Recycle Banks has teamed up with Google to test game mechanics as a way of empowering consumers to go green, while spring cleaning their homes. The annual Green Your Home Challenge, commencing today on ‘earth day’ will be a “test of truth” for how the green industry can take an alternative and holistic vision to market and simultaneously empower consumers to change their lifestyle.
By contributing photos of green deeds and referring friends, contestants qualify to win thousands of dollars worth of prizes. This year’s grand prize includes energy star household appliances and a free consultation to green the winners’ home.
What could be so exciting for Google about greening homes? The companies are on a mission to measure the impact of game mechanics using Google Analytics, in order to learn which factors most effectively trigger sustainable practices through user engagement.
Game Mechanics in Marketing Strategies
Game mechanics aren’t necessarily new to green marketing strategies, although Google’s analysis may turn out to be the most insightful yet and could pave the way for greener consumers, empowering incentives from companies, and smarter energy consumption for everyone.
Attempts by brands and green initiative sites have already begun to test the waters of emotional impact, community engagement, and leader board gaming tactics.
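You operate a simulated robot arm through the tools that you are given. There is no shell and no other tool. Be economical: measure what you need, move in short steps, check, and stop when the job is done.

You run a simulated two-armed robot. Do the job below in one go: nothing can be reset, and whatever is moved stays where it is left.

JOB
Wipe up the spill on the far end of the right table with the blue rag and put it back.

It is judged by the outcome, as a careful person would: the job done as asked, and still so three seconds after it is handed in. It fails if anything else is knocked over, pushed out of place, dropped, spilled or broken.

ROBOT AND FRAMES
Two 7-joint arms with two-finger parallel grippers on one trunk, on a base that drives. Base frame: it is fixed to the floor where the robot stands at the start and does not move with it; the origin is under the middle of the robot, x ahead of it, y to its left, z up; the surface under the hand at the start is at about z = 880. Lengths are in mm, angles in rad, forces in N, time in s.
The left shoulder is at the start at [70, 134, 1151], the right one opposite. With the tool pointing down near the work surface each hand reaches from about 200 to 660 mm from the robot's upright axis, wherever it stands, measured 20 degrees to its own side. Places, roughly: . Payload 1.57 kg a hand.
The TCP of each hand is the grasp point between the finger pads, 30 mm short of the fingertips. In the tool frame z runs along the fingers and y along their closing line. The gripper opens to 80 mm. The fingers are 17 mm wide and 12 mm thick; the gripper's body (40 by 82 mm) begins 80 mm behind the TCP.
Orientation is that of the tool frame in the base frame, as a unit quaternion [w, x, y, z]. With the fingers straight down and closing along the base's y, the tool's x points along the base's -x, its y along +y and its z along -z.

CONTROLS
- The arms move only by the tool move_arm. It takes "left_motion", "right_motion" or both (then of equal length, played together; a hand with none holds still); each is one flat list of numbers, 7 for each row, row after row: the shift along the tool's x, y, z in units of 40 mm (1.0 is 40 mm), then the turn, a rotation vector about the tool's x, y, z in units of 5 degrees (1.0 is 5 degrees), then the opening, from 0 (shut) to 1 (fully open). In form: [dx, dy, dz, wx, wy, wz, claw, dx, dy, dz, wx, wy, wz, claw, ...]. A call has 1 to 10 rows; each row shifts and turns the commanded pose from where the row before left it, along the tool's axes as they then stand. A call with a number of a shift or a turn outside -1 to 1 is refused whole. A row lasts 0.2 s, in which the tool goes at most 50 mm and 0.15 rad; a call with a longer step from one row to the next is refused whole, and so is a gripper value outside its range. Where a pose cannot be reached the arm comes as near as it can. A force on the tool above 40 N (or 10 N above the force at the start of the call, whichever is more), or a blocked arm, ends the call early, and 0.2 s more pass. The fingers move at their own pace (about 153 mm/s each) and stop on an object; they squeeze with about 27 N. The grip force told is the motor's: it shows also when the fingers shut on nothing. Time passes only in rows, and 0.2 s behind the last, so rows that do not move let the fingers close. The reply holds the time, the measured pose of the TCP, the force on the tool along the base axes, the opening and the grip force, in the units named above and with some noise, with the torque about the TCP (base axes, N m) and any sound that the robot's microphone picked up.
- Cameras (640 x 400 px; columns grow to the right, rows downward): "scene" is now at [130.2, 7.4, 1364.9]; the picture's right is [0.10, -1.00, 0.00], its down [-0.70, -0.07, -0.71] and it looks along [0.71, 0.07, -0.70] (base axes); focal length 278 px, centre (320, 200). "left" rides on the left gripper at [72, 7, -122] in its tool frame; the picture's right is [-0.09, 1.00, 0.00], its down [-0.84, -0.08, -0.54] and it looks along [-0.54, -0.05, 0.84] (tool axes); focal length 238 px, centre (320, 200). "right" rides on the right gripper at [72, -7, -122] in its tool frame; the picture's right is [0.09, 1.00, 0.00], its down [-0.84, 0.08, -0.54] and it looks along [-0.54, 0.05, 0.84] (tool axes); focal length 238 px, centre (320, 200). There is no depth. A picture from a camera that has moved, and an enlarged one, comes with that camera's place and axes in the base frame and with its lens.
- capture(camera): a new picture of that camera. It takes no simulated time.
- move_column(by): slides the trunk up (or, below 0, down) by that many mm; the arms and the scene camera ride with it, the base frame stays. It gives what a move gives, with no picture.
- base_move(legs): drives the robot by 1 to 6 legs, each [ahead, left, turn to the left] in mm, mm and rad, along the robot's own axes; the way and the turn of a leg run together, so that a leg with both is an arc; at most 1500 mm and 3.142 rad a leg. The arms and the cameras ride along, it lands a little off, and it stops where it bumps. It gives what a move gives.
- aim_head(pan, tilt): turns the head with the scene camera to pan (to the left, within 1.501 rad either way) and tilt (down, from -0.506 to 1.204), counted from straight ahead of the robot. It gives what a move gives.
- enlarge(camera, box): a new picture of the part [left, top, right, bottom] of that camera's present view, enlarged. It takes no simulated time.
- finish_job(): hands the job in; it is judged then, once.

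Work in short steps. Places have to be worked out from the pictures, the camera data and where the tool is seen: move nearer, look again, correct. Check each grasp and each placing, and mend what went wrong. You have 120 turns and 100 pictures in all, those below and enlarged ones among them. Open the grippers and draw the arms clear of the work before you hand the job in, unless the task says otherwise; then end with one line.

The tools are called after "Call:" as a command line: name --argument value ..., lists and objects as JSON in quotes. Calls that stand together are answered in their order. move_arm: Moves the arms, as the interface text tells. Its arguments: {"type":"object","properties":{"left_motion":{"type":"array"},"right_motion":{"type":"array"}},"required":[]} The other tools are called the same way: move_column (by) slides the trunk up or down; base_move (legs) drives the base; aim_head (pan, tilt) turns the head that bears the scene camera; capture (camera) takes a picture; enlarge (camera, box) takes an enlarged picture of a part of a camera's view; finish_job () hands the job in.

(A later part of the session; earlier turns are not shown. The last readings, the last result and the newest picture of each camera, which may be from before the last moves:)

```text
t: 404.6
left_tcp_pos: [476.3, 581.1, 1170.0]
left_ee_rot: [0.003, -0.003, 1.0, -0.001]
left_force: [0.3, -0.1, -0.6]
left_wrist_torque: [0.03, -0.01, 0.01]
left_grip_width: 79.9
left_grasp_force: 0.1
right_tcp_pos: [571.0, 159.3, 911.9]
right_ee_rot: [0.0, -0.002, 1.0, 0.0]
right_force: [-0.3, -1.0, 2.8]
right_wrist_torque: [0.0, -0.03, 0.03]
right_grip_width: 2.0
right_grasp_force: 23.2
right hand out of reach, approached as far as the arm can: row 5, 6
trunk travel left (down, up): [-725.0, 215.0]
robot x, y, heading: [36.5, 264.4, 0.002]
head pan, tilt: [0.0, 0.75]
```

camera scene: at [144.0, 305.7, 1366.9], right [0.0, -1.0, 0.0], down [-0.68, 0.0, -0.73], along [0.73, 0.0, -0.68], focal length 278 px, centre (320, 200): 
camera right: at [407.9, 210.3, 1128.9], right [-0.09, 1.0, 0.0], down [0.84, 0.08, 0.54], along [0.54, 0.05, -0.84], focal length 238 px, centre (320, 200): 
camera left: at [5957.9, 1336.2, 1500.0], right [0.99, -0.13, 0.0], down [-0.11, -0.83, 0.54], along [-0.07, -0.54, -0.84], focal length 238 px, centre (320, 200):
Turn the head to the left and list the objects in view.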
Similar efforts are noticeable in Nissan’s Leaf Rewards, Toyota Prius’ Car Town, and OPOWER campaigns. Depending on what Google, ROI, and Recyclebank’s results reveal, new campaigns toward the green initiative may take on a whole new light.
Nissan Leaf Rewards 2011
Nissan’s Leaf electric car puts efficiency, environmentalism, and gaming to the test. Leaf drivers have a component on their dashboard called Carwings, which tracks the driver’s efficiency information (Fuel use, mileage, etc) and puts the owner in competition with other Leaf drivers in the region or neighborhood.
Technology and competition, sounds great, right? One problem: the Leaf has recently been in the spotlight with some products failing to start, a highly dangerous quality for any kind of car.
If Nissan can work out some minor starting issues, the Carwings program is a great way to get consumers thinking about their carbon footprints in a light hearted and competitive way.
Toyota Prius and Car Town
Toyota Prius’ Car Town on Facebook was launched to encourage interaction between owners and create a more connected community. Toyota was able to reach its highly valued audience of 7.2 million users of Car Town. Owners were able to earn badges and buy and sell cars through this Facebook App.
Car Town engaged the brand and created organic promotion for Prius. Car Town helped generate buzz for Prius, engage its community and reached consumers in a convenient spot where they spend most of their time while avoiding real life situations: social network platforms.
“We don’t just throw ads in front of consumers to drive impressions. We create game elements and game extensions that incorporate the key messages of the brands we work with ensuring a level of attention and engagement to the brand those other media properties and games don’t achieve,” said the president and CEO of CIE games, owner of Car Town.
Although the campaign was to promote Toyota products, the importance lies on the family of products being greener than others, therefore assigning more positive recognition to smart cars such as the Prius.
Opower’s way of encouraging consumer to keep up with the Joneses by driving consumers to compare energy consumption to everyone else, while using Opower’s services in the process. With Opower, the consumer can see how much better or worse they are at saving money on energy bills compared to their neighborhood.
The use of bragging rights from competition seems to be the angle, but how much are bragging rights worth? Apparently, tracking energy consumption and bragging rights are enough to top off a $35 million profit for Opower in 2010.
But is energy tracking enough to make fully conscious green consumers, not just at home, but in stores, restaurants, on vacation, and at work?
Why Google + Recyclebank is Different and Better
Many attempts at game mechanics provide positive engagement to raise green awareness, but have yet to deliver a real-world sustainable impact as they have remained fairly virtual and aimed at a single conscientious consumer, rather than a community of like-minded people. Google’s current experiment with Recyclebank offers physical and valuable prizes to drive a genuinely ‘healthy’ competition between close communities of people to perhaps make them all a bit greener.
Hopefully, practical incentives from the Green Your Homes contest will show more results with stronger engagement than plain leader boards, emotional appeal, pure community engagement or ‘gamified’ dashboards on vehicles. It promises to be an awesome green campaign test. Not only will it showcase the new Google Analytics software’s full capabilities, but Google’s influence and know-how to measure engagement is something that many emerging organization and companies in the green industry don’t have the time or access to resources to do for themselves.
No one quite knows how to hit the nail on the head to influence sustainable behaviors, with this collaboration on Recyclebank’s Green Your Home challenge, all the right pieces to the puzzle are laid out on the table. Which mechanic will prove to be most influential? Only time and, hopefully, Google will tell.